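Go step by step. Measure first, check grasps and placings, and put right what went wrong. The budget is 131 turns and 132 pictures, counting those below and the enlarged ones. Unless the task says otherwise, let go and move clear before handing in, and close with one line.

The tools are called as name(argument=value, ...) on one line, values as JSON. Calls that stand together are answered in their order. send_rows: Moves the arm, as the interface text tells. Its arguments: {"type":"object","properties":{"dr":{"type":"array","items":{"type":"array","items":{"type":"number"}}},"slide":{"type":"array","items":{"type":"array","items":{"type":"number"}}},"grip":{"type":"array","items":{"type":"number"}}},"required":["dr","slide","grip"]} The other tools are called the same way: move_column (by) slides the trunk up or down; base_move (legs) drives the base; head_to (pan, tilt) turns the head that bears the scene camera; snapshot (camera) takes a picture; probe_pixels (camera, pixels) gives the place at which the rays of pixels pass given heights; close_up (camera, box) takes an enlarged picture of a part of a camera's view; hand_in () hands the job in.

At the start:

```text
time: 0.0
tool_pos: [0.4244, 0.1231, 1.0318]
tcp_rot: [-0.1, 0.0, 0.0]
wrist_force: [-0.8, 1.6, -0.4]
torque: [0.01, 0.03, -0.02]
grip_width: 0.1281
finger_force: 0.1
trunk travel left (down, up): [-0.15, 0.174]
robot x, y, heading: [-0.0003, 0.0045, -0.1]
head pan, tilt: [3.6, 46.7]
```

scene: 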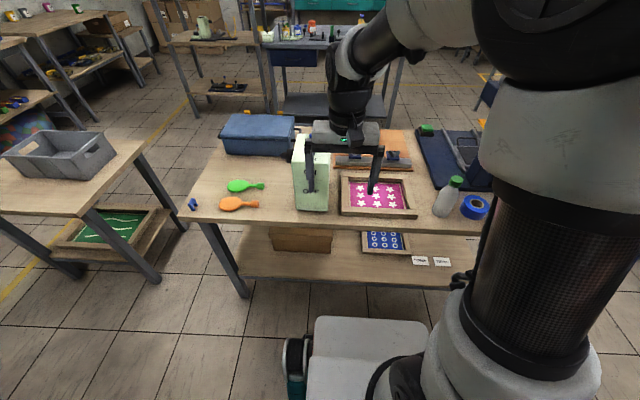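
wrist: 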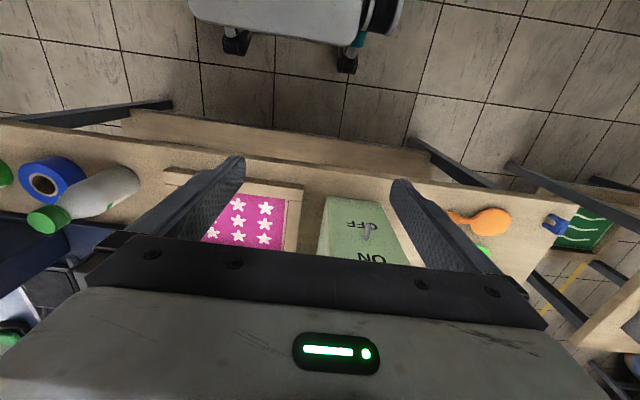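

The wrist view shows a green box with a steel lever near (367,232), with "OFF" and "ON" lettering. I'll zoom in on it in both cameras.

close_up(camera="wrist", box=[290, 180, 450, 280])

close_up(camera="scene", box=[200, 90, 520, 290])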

| Task brief |
Write out, exactly, each line from the one containing "The tools are" down to the final line of the data above. Both of those lines count, and the pictures are left out. Write them as strings in a JSON array, leaving out blank lines.

| Output for this task |
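[
  "The tools are called as name(argument=value, ...) on one line, values as JSON. Calls that stand together are answered in their order. send_rows: Moves the arm, as the interface text tells. Its arguments: {\"type\":\"object\",\"properties\":{\"dr\":{\"type\":\"array\",\"items\":{\"type\":\"array\",\"items\":{\"type\":\"number\"}}},\"slide\":{\"type\":\"array\",\"items\":{\"type\":\"array\",\"items\":{\"type\":\"number\"}}},\"grip\":{\"type\":\"array\",\"items\":{\"type\":\"number\"}}},\"required\":[\"dr\",\"slide\",\"grip\"]} The other tools are called the same way: move_column (by) slides the trunk up or down; base_move (legs) drives the base; head_to (pan, tilt) turns the head that bears the scene camera; snapshot (camera) takes a picture; probe_pixels (camera, pixels) gives the place at which the rays of pixels pass given heights; close_up (camera, box) takes an enlarged picture of a part of a camera's view; hand_in () hands the job in.",
  "At the start:",
  "```text",
  "time: 0.0",
  "tool_pos: [0.4244, 0.1231, 1.0318]",
  "tcp_rot: [-0.1, 0.0, 0.0]",
  "wrist_force: [-0.8, 1.6, -0.4]",
  "torque: [0.01, 0.03, -0.02]",
  "grip_width: 0.1281",
  "finger_force: 0.1",
  "trunk travel left (down, up): [-0.15, 0.174]",
  "robot x, y, heading: [-0.0003, 0.0045, -0.1]",
  "head pan, tilt: [3.6, 46.7]",
  "```",
  "scene: ",
  "wrist: ",
  "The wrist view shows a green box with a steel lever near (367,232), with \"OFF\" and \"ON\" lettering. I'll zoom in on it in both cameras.",
  "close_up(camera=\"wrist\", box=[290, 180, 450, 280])",
  "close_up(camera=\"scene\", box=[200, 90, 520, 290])"
]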